所論の点に関する原審の事実認定は、原判決挙示の証拠関係に照らして首肯することができ、右事実認定に至る過程に所論の違法を認めることはできない。原判決に所論の違法はなく、論旨は、ひつきよう。原審の専権に属する証拠の取捨、事実の認定を非難するものであつて、採用することができない。
同二について。
原審が適法に確定した事実によれば、被上告人は、上告人長和子との間の婚姻関係が完全に破綻した後において、訴外鈴木フミ子と同棲し、夫婦同様の生活を送り、その間に一児をもうけたというのである。右事実関係のもとにおいては、その同棲は、被上告人と右上告人との間の婚姻関係を破綻させる原因となつたものではないから、これをもつて本訴離婚請求を排斥すべき理由とすることはできない。右同棲が第一審継続中に生じたものであるとしても、別異に解すべき理由はない。右と同旨の原審の判断は正当として首肯することができる。原判決に所論の違法はなく、論旨は、ひつきよう、原審の認定にそわない事実を前提とするか、独自の見解に基づき原判決を攻撃するものであつて、採用することができない。

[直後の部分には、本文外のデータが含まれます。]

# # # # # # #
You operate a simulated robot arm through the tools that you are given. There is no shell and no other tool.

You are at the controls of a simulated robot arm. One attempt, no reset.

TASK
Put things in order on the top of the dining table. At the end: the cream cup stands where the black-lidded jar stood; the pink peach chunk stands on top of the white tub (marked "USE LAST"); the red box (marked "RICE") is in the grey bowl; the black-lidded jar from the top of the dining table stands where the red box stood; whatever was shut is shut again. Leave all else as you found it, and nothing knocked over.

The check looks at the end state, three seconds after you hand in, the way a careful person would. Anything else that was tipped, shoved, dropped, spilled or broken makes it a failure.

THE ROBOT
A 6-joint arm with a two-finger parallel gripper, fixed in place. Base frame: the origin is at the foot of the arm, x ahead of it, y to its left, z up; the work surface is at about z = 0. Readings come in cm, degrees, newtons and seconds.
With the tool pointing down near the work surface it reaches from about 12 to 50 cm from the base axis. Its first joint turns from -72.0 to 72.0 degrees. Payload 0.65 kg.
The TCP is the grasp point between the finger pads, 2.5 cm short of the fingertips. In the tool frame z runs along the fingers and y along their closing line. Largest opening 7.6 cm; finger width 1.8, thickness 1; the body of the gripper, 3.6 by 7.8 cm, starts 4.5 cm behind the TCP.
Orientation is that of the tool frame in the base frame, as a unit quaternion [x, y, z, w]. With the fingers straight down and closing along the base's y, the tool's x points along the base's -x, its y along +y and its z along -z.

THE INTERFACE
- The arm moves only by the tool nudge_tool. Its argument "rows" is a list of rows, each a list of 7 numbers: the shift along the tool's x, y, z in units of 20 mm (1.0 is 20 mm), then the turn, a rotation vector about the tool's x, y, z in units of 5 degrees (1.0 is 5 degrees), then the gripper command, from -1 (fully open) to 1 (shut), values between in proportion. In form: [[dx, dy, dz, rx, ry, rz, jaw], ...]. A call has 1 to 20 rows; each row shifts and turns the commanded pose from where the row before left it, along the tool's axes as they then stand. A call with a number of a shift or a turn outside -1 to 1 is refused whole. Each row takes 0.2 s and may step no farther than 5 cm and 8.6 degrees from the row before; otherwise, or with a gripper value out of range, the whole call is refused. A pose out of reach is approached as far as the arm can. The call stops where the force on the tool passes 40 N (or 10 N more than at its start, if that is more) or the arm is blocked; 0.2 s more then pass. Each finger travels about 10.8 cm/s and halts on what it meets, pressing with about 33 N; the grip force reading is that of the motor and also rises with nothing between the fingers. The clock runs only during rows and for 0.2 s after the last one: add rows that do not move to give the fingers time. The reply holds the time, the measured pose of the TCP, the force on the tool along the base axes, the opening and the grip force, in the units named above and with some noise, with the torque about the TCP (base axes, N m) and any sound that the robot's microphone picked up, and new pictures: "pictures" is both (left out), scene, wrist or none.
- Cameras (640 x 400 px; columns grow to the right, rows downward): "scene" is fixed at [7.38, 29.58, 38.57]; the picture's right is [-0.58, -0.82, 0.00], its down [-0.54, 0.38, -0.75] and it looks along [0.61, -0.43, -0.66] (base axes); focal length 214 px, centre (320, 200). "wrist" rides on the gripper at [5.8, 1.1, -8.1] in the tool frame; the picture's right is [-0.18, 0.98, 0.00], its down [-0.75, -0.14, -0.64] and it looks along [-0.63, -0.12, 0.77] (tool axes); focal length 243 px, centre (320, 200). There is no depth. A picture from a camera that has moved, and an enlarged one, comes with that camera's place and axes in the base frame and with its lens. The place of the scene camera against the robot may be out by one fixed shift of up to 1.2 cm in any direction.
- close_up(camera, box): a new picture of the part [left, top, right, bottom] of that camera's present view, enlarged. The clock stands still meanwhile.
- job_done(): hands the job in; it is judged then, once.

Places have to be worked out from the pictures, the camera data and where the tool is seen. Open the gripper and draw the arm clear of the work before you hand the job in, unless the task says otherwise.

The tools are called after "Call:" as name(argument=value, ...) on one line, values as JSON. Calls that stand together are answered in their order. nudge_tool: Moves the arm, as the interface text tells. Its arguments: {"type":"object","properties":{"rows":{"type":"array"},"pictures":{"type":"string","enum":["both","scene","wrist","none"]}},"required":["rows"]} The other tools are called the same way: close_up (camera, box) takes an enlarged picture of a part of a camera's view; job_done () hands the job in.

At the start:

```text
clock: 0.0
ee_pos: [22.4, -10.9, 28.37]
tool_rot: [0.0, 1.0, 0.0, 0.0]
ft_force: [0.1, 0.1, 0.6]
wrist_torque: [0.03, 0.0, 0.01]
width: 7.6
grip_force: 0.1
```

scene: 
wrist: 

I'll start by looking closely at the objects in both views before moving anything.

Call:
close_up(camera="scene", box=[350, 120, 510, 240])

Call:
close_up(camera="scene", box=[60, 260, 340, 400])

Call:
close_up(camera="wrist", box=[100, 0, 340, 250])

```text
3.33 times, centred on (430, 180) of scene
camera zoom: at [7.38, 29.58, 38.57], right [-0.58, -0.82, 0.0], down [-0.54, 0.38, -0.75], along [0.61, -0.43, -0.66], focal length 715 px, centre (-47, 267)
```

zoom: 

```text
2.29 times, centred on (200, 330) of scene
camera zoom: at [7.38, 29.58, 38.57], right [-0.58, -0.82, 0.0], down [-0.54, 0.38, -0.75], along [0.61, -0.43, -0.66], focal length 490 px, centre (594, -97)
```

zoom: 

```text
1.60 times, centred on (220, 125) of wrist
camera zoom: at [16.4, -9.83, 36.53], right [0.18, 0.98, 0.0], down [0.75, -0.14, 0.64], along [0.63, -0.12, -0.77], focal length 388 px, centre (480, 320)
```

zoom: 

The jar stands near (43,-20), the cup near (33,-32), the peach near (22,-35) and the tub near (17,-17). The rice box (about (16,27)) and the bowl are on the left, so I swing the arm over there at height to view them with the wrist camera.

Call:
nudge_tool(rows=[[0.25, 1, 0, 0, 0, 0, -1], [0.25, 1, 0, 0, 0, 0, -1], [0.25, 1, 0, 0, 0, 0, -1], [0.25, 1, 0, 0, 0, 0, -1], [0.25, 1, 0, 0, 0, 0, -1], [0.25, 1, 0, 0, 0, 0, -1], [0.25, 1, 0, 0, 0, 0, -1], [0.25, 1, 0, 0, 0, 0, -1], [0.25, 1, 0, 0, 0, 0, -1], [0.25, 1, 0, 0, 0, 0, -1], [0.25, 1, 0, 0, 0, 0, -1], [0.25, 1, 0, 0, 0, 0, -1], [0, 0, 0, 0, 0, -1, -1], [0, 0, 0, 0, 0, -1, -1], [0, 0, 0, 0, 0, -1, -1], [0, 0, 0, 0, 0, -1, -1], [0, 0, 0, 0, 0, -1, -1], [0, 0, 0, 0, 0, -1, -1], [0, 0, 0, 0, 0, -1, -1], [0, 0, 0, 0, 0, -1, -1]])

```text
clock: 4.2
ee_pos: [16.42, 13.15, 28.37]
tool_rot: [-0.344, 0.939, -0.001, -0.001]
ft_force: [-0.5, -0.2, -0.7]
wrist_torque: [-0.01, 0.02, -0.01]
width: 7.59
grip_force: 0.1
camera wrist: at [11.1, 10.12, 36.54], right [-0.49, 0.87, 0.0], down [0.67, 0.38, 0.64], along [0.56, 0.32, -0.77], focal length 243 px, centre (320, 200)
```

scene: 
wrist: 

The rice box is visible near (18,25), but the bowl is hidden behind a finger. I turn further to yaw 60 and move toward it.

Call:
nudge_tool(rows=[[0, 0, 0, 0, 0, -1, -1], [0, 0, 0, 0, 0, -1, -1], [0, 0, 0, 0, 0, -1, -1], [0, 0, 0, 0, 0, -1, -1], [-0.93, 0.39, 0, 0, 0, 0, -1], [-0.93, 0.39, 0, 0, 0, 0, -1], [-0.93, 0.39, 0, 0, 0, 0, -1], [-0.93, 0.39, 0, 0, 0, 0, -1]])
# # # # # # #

よつて民訴法四〇一条、九五条、八九条、九三条に従い、裁判官全員の一致で、主文のとおり判決する。(色川幸太郎 村上朝一 岡原昌男 小川信雄)
上告代理人の上告理由
原判決には、法令違背があり、判決に影響を及ぼすこと明らかである。
一、(経験則違反)<省略>
二、(法令解釈の誤り)
仮に右の点が容れられないとしても、少くとも上告人長和子と被上告人との婚姻解消について、被上告人は原判決が二四丁六行目から九行目にかけて認めるとおり、第一審継続中の昭和四十二年十月鈴木フミ子と同棲しているが、これにつき原判決は右同棲は上告人和子との婚姻関係が完全に破綻してからのことであるという。しかし、第一審判決が未だ言渡されていない時点において、妻以外の女性と同棲するということは、被上告人自身の不真面目な生活態度を示す有力なる事実であり、宥恕さるべきことではない。
一般に有責配偶者の離婚請求を否定すべきことは、既に確立された法理であり、これは公平の原則に適うばかりでなく、一夫一婦制を維持する現代社会においては極めて当然のことである。
特に本件のように上告人和子が双方の間に誕生した子供の将来を考え、強く婚姻の維持を希望している場合においては尚更である。
原判決は、両者間に愛情に満ちた夫婦共同生活を回復する見込は殆ど絶無に近いものと考えられるというが、仮に右事実を考慮に入れても、被上告人の有責性が消去されるわけではないことは明らかである。
この点、原判決が両者間の婚姻を継続し難い重大なる事由があるとしたことは、離婚についての法解釈を誤つたものというべきである。